Aim: In the listing below, find the line holding "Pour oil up" and the line holding "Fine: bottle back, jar". Write out those two lines and all lines between, exactly, and nothing more. Give them as a Markdown table with the columns Number and Entry: a running number and the line, blank lines left out.

Data rows:
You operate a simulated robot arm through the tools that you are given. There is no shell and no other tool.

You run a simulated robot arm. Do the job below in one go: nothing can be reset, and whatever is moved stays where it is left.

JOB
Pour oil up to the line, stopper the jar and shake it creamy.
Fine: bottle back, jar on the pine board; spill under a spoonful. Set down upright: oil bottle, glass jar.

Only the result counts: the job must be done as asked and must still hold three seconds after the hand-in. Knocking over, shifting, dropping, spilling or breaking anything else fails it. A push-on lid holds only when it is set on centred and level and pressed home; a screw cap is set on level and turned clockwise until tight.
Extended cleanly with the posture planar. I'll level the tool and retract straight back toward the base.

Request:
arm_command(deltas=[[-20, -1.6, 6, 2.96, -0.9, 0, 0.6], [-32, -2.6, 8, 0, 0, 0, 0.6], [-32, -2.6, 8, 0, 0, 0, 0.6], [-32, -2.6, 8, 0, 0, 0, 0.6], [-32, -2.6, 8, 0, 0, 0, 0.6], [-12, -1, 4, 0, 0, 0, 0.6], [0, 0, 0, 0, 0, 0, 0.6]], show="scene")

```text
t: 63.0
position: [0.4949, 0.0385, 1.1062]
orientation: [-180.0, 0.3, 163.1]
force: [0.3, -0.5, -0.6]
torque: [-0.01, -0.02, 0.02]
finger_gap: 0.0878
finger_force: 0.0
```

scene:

Output:
| Number | Entry |
|---|---|
| 1 | Pour oil up to the line, stopper the jar and shake it creamy. |
| 2 | Fine: bottle back, jar on the pine board; spill under a spoonful. Set down upright: oil bottle, glass jar. |